Mamet’s latest book, simply called Theatre, has a number of silly ideas. In this lengthy essay, the playwright-screenwriter attacks the major theorists on acting, including Stanislavski and Brecht. He also suggests that theatre directors are only marginally necessary, saying that actors could do their work well without them.
Mamet can write excellent dialogue. And in more lucid times, he could craft a compelling screenplay. But he often goes into areas where his talents are at best limited, including movie directing and cartoon drawing. And in his new book, he even attempts to make theories based on his artistic limitations.
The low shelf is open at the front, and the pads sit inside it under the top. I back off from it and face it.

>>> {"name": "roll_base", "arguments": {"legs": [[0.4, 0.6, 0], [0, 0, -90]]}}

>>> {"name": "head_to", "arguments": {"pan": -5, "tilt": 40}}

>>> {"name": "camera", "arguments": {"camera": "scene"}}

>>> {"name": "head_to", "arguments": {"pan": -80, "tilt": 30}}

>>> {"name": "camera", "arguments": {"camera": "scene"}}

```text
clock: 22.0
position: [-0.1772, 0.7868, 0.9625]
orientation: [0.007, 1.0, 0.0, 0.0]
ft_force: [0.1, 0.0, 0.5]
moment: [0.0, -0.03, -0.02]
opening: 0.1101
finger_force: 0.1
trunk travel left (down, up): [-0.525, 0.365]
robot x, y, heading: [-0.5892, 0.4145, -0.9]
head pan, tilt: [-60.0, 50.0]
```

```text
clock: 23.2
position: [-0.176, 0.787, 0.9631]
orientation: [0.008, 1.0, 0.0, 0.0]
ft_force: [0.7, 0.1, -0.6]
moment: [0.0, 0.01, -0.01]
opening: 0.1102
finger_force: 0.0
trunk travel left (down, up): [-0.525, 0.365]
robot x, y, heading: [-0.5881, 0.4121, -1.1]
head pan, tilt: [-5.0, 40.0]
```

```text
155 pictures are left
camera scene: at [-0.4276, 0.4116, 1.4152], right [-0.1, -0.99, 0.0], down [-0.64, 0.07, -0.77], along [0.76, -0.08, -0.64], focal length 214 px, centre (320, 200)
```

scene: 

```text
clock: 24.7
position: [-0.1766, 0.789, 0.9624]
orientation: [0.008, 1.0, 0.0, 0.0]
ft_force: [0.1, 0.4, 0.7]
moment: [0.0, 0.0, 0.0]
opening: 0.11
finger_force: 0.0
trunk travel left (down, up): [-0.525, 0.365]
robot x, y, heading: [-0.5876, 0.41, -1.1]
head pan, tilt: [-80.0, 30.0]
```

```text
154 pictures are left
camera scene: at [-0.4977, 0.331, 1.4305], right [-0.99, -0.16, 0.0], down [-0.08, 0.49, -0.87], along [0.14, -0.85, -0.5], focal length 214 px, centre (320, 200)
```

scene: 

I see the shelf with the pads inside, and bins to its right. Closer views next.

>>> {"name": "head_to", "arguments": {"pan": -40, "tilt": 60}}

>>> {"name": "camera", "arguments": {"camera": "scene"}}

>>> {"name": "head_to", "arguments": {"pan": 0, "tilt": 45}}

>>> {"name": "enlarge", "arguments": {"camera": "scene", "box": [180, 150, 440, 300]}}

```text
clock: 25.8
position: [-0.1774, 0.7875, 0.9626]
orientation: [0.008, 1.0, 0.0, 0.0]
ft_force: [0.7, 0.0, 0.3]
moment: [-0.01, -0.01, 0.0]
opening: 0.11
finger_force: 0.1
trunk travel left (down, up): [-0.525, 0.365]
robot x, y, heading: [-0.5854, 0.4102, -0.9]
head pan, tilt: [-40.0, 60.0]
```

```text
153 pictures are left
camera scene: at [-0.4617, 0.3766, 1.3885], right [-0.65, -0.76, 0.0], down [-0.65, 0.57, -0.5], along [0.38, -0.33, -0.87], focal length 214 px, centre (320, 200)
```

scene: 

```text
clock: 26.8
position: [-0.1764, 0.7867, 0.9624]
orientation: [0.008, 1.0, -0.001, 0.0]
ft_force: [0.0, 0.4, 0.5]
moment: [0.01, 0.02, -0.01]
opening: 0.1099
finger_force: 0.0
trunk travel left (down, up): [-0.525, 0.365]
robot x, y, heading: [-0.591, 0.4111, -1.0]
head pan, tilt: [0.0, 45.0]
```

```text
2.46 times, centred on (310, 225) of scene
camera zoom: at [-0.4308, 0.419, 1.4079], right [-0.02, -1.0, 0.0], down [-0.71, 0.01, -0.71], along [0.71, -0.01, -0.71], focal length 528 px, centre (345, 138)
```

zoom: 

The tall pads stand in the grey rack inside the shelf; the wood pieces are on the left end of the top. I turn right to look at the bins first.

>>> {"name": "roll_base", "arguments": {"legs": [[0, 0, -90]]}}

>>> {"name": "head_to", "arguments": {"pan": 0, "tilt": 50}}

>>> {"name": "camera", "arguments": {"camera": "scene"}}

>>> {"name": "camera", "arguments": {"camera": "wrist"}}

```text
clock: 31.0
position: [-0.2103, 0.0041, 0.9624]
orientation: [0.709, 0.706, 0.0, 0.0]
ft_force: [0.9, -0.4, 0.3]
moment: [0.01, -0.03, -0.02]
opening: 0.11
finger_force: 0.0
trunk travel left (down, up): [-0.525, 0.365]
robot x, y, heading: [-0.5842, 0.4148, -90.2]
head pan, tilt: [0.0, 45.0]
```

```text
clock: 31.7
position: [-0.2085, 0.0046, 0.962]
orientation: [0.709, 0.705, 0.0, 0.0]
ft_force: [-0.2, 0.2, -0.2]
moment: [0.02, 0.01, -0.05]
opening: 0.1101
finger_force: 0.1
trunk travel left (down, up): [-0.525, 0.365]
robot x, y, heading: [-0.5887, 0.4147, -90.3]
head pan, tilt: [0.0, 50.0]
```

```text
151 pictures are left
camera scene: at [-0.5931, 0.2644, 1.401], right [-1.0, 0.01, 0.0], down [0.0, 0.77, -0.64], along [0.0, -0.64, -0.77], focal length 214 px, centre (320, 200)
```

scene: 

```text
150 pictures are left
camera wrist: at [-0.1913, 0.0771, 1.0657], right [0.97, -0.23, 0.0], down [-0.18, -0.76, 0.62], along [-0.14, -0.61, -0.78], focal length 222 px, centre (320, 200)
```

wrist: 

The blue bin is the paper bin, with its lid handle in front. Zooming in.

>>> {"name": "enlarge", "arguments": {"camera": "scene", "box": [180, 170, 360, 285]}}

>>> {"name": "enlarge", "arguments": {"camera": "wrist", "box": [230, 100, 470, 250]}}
Mamet’s plays and films, for example, have never had much in the way of characterization. He now says that there is no such thing in drama as character: there are only words on a page. This theory contradicts one of the basic elements of literature. It also rides roughshod over the work of such authors as Tolstoi and Ibsen, who both devoted considerable time and attention to characterization.
Mamet does make some good observations. He notes the problem, for example, with theatre organizations having two heads: an artistic director and an executor director. This dual directorship has wreaked havoc with many recent theatres.
But, more often than not, Mamet’s ideas are absurd. He now tends to speak on matters of which he apparently knows little. In the Socratic process, he asserts, it is the student who asks the questions. This assertion, of course, would raise the eyebrows of Socrates, who was notorious for questioning his students.
With regard to Mamet’s main thesis, he is reacting to an imbalance in the theatre. The role of the playwright has been minimized. Many directors have ignored the visions of playwrights, and have considered plays to be works to be shaped by directorial hands.
As a playwright, I insist with Mamet and Edward Albee that the vision behind a play is ultimately the playwright’s. But Mamet’s main thesis is itself imbalanced. Mamet all but ignores the huge role directors have played in the modern theatre. He bypasses the inspiration Ibsen received from the productions of the Duke of Saxe Meiningen. He says nothing of the considerable reliance placed by both Tennesee Williams and Arthur Miller on the brilliant directing of Elia Kazan.
As a friend of mine (a director) has told me, the theatre is not about playwrights or directors, but about playwrights, directors, actors, designers and audiences working together. So it is.
Yet while I have been disappointed, I continue to buy and read Mamet’s books. His works, however quirky, are always well written and often entertaining. And he stands in distinguished company with Plato and Tolstoi, two philosopher-artists who also followed their ideas to absurd conclusions.